[START OF STORED DATA]

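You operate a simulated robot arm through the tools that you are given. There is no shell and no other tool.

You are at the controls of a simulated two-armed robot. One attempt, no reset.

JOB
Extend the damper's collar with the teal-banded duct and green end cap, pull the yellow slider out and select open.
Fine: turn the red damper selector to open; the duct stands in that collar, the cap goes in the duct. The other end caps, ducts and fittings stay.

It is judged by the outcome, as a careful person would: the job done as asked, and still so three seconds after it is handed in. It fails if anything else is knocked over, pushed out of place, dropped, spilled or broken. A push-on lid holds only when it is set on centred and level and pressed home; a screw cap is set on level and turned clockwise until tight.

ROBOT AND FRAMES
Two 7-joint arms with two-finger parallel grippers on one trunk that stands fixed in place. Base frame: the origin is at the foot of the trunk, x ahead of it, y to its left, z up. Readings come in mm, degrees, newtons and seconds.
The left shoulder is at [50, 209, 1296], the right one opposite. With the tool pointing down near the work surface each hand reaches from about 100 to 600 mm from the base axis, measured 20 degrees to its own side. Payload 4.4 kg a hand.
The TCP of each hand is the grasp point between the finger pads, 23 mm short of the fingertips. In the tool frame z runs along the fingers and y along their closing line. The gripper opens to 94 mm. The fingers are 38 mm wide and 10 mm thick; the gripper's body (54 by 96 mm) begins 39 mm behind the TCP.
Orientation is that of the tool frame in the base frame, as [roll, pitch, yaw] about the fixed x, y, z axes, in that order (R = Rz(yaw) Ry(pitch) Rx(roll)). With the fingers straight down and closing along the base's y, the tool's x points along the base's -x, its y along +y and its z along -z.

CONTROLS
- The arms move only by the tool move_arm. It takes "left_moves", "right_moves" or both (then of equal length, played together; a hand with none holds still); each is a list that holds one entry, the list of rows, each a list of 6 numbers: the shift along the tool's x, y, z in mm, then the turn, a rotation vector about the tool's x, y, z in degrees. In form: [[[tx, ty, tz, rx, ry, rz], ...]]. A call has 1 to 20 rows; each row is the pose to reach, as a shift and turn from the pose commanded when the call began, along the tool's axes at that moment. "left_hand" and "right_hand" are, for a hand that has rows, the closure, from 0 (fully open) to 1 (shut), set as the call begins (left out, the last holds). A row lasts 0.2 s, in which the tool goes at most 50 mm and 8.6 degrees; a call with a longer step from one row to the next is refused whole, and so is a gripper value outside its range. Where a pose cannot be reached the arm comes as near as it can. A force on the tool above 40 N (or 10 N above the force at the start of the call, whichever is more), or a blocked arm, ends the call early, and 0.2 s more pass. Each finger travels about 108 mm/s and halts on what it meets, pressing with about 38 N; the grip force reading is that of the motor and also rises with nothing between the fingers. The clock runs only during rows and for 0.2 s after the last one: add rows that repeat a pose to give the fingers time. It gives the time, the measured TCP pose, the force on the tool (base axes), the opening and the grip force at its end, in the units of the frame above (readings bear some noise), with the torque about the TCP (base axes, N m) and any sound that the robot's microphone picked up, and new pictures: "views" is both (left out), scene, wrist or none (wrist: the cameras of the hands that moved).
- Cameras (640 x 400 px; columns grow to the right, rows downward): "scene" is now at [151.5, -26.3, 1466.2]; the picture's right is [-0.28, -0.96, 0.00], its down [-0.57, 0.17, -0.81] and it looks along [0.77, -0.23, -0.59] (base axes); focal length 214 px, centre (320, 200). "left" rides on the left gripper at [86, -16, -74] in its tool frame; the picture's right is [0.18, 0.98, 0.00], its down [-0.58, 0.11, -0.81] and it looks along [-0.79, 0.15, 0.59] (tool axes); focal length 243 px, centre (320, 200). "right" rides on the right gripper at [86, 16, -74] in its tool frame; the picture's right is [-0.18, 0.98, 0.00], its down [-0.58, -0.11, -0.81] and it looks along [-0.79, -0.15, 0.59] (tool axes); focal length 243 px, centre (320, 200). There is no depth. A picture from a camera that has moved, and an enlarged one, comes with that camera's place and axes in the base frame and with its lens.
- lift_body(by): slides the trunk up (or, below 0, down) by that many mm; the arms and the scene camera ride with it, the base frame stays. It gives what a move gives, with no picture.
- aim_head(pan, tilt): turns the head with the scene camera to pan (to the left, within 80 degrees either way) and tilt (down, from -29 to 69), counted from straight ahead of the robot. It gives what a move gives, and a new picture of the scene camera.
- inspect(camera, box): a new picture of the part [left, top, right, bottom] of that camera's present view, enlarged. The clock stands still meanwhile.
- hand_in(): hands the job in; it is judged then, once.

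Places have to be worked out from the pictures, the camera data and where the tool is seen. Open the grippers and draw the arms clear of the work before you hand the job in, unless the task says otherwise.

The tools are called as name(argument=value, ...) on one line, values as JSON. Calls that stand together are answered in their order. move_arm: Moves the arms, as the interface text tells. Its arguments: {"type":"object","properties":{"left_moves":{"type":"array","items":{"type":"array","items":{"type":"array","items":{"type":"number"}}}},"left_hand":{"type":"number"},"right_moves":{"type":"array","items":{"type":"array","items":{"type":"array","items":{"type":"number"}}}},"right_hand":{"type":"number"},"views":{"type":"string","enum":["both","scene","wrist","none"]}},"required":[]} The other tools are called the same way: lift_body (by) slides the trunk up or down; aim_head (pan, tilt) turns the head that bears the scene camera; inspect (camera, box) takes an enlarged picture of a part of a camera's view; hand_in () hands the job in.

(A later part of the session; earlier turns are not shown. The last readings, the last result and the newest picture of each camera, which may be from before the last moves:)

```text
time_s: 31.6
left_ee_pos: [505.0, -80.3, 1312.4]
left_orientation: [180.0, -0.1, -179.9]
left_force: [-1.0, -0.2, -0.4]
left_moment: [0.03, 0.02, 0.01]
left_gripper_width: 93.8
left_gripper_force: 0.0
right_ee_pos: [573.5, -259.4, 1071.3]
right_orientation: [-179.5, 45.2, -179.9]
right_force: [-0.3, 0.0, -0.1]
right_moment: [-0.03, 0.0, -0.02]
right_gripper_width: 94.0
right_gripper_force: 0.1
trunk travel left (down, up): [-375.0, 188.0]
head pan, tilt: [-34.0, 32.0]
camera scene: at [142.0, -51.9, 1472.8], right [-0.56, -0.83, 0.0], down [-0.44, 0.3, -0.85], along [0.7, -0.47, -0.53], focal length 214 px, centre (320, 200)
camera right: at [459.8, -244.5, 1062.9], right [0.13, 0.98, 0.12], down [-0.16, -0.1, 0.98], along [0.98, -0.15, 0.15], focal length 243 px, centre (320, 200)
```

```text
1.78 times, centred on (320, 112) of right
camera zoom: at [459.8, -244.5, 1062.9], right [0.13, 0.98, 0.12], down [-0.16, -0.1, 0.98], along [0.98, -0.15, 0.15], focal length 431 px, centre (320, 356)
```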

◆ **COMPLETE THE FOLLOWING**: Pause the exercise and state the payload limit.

[END OF STORED DATA]
[START OF SELECTED PASSAGE]

TOTO LTD. History



Address:
1-1, Nakashima 2-chome
Kokurakita-ku, Kitakyushu
Fukuoka 802
Japan

Telephone: (093) 951-2707
Fax: (093) 922-6789

Website:
Public Company
Incorporated: 1917 as Toyo Toki Company, Ltd.
Employees: 11,257
Sales: ¥472.27 billion (US$3.18 billion) (1998)
Stock Exchanges: Tokyo
NAIC: 326191 Plastics Plumbing Fixtures Manufacturing; 326199 All Other Plastics Product Manufacturing; 327122 Ceramic Wall & Floor Tile Manufacturing; 327991 Cut Stone & Stone Product Manufacturing; 332998 Enameled Iron & Metal Sanitary Ware Manufacturing; 332913 Plumbing Fixture Fitting & Trim Manufacturing

Company Perspectives:

TOTO LTD. was established in 1917 as a manufacturing and sales company for sanitary ware. The Company has grown steadily through the years by emphasizing its philosophy of customer satisfaction, or always putting the customer first. Today, TOTO offers product lines from bathroom and restroom fixtures and components to system products such as unit bathrooms and system kitchens.

Company History:

TOTO LTD. is a leading Japanese manufacturer of plumbing products, including toilets, urinals, faucets, toilet seats, water heaters, and new ceramic materials; and system products, which include modular bathrooms, system toilets, modular kitchens, modular vanity cabinets, indoor and outdoor tiles, artificial marble countertops, and plastic and enameled cast-iron bathtubs. Though traditionally a business specializing in water-related household products, TOTO has further expanded its product line into nonhousehold projects such as those for hotels and offices. The company's overseas operations include sales companies and branches in China, Hong Kong, Singapore, South Korea, Taiwan, the United States, and Vietnam; and manufacturing companies in China, Germany, Indonesia, Malaysia, the Philippines, South Korea, Taiwan, Thailand, and the United States. Despite TOTO's increasing global presence, the vast majority of its sales are generated domestically.

[END OF SELECTED PASSAGE]

◆ **COMPLETE THE FOLLOWING**:
(1) Set down the selected passage as it stands from "Stock Exchanges: Tokyo" to "and system kitchens.", and nothing more.
(2) Extend the selected passage, starting right after its last sentence.

◆ **WRITTEN RESPONSES**:
(1)
Stock Exchanges: Tokyo
NAIC: 326191 Plastics Plumbing Fixtures Manufacturing; 326199 All Other Plastics Product Manufacturing; 327122 Ceramic Wall & Floor Tile Manufacturing; 327991 Cut Stone & Stone Product Manufacturing; 332998 Enameled Iron & Metal Sanitary Ware Manufacturing; 332913 Plumbing Fixture Fitting & Trim Manufacturing

Company Perspectives:

TOTO LTD. was established in 1917 as a manufacturing and sales company for sanitary ware. The Company has grown steadily through the years by emphasizing its philosophy of customer satisfaction, or always putting the customer first. Today, TOTO offers product lines from bathroom and restroom fixtures and components to system products such as unit bathrooms and system kitchens.

(2)
Early History

The company was incorporated in 1917 as Toyo Toki Company, Ltd., in Kokura, Japan, with assets of ¥1 million. The company's inception took place during the Taisho era, a time of great social and economic change during which the Japanese economy grew and expanded, and the number of urban dwellers increased. As the demand for new, modern, urban housing increased, so did the demand for TOTO's ceramic products, and in 1920 the company introduced to its production facilities Japan's first tunnel kiln--a long narrow kiln with products carried on conveyors. Throughout the company's first half-century, TOTO's fortunes would parallel the growth and activity of the Japanese economy as a whole.

The company's growth was stifled in 1927 due to a serious economic depression that struck Japan as a result of overextended capital investment and production. This was the beginning of extremely difficult times for TOTO. A financial panic followed the recession, and TOTO, along with most Japanese businesses, was forced to curtail production in the face of declining demand. The worldwide Great Depression, devaluation of the yen on world markets, and the removal of Japan from the gold standard all contributed to economic chaos. Moreover, in that same year a huge earthquake caused an even greater strain on Japan's economy. However, massive government expenditures on reconstruction helped TOTO survive extremely perilous times. In an effort to stimulate the economy, military expenditures were increased, reconstruction was accelerated again, and a period of military expansionism began, which did not stop until the end of World War II.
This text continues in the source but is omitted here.